Yes, provided the Section can be switched after a block has been received for the new section.

Or the new file; a "start a new section" call would also be useful when rotating files.

I.e. dumpcap wants to rotate files on a 5 minute boundary. It receives an EPB with a timestamp in the new period from the capture API, so closes the existing Section/file with the write API, opens a new file/Section/IDBs, then writes the current EPB into the new file/Section.

That's a bit more complicated, as "[the program writing a file, which isn't necessarily dumpcap] receives an EPB with a timestamp in the new period from the capture API" means that program's callback for a new block has already been called.

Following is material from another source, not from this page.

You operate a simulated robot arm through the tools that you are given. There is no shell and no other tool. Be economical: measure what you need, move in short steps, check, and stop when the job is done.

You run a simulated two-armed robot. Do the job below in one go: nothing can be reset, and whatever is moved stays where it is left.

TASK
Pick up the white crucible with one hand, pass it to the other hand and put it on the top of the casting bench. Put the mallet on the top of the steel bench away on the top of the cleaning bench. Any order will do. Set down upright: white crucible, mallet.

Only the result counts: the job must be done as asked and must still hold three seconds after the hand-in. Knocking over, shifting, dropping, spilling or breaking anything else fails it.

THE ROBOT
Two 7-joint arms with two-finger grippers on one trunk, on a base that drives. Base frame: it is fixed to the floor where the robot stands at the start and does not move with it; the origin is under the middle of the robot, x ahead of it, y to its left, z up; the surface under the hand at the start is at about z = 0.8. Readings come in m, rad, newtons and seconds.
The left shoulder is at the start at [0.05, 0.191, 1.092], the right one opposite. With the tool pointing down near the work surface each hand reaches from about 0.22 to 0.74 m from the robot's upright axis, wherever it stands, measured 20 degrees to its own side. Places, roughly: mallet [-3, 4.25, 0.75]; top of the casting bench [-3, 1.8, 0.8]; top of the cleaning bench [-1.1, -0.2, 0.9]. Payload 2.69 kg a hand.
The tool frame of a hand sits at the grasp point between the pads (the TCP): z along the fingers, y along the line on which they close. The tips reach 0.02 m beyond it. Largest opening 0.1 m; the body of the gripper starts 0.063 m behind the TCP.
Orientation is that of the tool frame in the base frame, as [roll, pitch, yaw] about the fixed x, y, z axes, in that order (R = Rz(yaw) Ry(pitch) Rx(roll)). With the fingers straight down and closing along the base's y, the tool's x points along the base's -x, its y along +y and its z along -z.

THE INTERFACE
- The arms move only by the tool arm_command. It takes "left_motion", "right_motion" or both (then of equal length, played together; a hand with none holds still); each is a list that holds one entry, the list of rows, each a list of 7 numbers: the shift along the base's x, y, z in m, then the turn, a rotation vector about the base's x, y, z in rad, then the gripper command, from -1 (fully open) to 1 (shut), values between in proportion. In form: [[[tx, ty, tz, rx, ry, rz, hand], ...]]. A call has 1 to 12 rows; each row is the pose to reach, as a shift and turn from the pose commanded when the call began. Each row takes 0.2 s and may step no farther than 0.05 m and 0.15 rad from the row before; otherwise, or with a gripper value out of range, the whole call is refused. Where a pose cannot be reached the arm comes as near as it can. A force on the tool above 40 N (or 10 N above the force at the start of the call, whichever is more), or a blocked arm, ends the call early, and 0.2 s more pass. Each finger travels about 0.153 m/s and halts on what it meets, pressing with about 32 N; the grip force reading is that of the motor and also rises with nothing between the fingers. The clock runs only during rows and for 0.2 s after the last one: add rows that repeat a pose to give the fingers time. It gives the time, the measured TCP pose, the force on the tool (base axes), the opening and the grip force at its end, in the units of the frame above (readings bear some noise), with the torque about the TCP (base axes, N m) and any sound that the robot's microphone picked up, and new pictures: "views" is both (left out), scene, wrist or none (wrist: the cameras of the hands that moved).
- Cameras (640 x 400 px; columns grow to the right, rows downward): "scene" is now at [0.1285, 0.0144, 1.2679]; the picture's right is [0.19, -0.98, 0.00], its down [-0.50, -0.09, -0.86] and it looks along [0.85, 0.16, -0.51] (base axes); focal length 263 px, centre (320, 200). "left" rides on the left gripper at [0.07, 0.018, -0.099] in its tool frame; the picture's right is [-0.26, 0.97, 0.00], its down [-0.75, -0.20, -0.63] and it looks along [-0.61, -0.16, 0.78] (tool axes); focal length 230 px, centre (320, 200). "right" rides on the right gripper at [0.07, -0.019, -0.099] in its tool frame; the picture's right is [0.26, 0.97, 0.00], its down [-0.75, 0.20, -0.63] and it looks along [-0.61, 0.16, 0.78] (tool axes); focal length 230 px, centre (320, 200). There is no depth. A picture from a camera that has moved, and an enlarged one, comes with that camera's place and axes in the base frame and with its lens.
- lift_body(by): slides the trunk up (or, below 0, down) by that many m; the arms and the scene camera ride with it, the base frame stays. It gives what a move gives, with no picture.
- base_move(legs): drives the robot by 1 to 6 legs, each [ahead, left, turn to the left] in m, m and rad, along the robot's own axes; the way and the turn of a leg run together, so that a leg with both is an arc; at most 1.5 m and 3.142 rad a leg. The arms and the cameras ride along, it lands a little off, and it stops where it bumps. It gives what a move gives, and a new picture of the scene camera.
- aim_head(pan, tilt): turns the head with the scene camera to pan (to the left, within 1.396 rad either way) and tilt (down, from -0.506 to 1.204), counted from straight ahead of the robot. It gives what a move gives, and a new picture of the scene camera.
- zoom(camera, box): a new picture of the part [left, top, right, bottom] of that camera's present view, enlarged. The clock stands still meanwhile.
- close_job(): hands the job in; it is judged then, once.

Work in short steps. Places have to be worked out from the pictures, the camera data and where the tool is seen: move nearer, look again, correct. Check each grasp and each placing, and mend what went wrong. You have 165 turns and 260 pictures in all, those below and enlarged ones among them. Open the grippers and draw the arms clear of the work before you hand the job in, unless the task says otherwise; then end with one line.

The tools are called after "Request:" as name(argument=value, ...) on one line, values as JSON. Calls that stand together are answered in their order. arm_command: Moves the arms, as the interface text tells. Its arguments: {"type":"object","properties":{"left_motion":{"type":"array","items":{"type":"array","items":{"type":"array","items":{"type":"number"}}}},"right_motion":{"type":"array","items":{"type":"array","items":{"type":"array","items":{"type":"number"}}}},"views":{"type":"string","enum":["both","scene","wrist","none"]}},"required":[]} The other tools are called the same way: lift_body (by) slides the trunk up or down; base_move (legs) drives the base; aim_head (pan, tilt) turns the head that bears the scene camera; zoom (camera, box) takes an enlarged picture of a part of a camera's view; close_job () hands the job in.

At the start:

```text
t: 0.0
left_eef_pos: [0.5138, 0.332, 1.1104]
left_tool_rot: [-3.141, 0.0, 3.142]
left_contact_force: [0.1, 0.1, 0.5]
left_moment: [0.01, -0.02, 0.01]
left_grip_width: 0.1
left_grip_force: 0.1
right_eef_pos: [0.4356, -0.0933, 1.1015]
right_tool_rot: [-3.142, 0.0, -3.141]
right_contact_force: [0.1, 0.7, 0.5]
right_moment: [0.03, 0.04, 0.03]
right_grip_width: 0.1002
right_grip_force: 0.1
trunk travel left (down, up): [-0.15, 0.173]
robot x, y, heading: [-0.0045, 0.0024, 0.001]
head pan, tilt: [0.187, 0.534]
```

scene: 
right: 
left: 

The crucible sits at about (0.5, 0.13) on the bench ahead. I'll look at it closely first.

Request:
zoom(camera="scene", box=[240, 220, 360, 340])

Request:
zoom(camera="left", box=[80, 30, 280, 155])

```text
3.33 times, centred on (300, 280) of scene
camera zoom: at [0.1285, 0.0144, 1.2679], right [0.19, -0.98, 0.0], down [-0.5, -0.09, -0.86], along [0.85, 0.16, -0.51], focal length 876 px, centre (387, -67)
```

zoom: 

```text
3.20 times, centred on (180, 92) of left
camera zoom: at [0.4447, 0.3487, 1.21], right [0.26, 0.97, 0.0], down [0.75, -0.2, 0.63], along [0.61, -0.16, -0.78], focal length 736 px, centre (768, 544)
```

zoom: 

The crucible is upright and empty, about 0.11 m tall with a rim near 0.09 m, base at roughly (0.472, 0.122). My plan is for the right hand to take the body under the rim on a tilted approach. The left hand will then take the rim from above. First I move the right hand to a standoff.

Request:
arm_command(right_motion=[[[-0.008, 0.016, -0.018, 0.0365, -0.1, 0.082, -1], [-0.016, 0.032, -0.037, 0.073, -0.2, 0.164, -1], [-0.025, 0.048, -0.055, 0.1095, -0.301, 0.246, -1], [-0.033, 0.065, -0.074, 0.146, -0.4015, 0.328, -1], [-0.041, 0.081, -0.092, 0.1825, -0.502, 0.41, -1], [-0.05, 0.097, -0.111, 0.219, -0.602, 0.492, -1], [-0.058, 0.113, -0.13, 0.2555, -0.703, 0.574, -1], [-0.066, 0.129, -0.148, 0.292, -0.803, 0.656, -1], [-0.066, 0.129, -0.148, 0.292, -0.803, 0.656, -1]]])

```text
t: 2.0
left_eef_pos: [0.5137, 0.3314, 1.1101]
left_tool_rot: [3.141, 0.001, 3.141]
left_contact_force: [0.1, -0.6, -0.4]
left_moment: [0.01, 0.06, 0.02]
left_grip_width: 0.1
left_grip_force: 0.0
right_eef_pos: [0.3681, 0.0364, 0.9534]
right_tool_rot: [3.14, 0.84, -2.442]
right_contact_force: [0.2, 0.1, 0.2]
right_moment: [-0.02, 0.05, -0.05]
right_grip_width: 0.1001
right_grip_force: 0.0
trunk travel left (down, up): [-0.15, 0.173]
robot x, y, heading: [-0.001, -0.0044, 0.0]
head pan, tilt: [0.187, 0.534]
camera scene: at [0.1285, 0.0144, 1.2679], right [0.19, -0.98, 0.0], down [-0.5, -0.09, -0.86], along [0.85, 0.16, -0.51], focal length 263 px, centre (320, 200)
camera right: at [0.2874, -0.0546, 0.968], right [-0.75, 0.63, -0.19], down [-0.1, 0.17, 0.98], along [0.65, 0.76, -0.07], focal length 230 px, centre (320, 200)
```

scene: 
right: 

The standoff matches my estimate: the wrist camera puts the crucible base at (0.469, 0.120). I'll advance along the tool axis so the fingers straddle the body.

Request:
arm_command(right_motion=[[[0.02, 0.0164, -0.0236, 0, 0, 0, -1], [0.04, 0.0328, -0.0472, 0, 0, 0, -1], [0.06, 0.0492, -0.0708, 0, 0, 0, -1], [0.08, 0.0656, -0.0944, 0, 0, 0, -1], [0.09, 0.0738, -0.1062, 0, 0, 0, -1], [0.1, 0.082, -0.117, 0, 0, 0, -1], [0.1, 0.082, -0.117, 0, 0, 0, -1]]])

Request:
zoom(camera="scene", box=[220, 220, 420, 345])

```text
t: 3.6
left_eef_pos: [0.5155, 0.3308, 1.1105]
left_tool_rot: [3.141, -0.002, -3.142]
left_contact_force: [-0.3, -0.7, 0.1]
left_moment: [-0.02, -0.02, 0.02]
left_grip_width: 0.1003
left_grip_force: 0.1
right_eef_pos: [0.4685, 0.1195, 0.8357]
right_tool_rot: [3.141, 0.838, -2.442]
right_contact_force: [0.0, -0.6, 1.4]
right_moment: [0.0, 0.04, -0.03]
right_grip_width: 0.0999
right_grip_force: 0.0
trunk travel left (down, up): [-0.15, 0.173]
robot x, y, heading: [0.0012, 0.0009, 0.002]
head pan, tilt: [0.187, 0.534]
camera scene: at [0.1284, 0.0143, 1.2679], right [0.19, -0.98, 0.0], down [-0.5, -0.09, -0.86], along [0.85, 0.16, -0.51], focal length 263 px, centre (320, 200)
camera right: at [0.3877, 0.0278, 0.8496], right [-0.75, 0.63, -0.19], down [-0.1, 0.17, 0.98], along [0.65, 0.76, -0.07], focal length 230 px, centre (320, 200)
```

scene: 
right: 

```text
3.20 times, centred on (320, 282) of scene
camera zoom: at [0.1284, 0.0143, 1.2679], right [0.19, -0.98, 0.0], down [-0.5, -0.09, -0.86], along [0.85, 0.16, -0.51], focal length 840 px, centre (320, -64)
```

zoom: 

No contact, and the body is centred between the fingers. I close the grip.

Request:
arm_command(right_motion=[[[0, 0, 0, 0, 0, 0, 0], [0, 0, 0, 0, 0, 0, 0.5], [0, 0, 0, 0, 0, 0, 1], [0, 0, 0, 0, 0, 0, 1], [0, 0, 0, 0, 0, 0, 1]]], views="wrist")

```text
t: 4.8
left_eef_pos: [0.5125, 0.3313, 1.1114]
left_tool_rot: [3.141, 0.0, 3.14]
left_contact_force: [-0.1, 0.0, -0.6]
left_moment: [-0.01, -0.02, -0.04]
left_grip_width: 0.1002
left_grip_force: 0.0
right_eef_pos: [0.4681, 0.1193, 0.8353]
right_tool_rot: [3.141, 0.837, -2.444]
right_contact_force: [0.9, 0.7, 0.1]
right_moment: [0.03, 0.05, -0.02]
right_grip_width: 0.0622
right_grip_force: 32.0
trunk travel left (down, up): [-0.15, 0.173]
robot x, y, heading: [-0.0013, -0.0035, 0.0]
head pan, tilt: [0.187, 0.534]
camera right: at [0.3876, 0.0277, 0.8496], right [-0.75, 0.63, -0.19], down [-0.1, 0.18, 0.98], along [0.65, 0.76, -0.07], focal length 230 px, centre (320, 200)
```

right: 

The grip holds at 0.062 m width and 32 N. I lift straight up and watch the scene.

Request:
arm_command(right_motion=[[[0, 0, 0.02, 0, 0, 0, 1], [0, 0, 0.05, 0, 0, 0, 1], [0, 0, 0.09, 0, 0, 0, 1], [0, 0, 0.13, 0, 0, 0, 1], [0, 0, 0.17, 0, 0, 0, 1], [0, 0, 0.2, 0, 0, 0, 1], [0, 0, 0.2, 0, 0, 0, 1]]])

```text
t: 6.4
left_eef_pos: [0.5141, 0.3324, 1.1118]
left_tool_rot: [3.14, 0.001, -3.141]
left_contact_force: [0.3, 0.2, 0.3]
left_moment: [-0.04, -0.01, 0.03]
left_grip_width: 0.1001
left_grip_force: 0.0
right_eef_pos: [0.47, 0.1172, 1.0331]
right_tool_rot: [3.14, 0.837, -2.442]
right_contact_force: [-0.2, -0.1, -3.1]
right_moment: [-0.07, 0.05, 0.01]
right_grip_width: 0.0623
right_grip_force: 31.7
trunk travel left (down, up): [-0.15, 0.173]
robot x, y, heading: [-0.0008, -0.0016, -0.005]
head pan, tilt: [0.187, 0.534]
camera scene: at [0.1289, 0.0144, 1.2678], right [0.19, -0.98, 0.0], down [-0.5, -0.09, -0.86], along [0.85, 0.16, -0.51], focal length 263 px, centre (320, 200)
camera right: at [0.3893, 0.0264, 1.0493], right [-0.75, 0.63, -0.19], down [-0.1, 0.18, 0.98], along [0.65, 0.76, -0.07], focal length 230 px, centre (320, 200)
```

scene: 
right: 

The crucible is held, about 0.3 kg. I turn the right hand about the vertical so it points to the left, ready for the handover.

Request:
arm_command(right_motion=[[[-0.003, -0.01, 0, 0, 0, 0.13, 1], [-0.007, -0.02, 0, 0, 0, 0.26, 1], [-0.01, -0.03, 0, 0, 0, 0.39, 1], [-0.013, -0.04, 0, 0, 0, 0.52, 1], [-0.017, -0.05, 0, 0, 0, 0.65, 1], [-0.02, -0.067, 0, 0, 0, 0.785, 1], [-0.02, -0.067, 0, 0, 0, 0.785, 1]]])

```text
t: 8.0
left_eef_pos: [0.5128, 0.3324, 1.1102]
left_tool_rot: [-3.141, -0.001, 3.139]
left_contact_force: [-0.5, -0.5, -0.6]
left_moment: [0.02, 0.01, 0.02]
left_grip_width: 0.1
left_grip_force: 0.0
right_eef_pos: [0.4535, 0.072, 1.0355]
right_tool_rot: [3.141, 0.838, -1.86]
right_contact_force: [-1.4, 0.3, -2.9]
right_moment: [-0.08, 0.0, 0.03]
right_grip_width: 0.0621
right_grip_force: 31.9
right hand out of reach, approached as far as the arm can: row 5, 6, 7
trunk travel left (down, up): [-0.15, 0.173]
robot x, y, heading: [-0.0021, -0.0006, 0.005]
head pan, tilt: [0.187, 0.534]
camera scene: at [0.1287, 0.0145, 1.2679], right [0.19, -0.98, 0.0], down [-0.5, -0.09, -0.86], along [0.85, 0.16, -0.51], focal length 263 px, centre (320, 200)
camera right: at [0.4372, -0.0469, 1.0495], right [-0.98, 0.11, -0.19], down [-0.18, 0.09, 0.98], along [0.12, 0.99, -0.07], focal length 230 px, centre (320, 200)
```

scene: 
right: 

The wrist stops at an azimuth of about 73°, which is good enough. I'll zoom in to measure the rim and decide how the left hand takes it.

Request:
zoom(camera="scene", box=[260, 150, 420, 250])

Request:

Perhaps having libpcap trigger a file/section break before each block would be the right answer here. I'd prefer not to have all rotation policies wired into libpcap itself, so perhaps having a separate "time to rotate/stop/whatever" callback, which can use any criterion it wants to rotate/stop, and hand the block to that callback before handing it to the "process this block" callback, would be the right answer.

[sfd]

a "Compression Block (experimental)". As far as I know, there are no implementations of that whatsoever.

Understood. It sounds like the experimental Compression Block would achieve what I suggested. Ideally someone would contribute an implementation. I think there may be more demand for this capability (compared to just compressing the entire file) if reading applications implemented multi-Section 'navigation' discussed previously.

[sfd]

Perhaps having libpcap trigger a file/section break before each block would be the right answer here. I'd prefer not to have all rotation policies wired into libpcap itself, so perhaps having a separate "time to rotate/stop/whatever" callback, which can use any criterion it wants to rotate/stop, and hand the block to that callback before handing it to the "process this block" callback, would be the right answer.

Agreed, implementing rotation policies in libpcap would not be ideal. Better to keep that logic in the application.

An additional 'rotation check' callback before every 'new block' callback seems redundant, provided the application could implement the rotation logic from the 'new block' callback?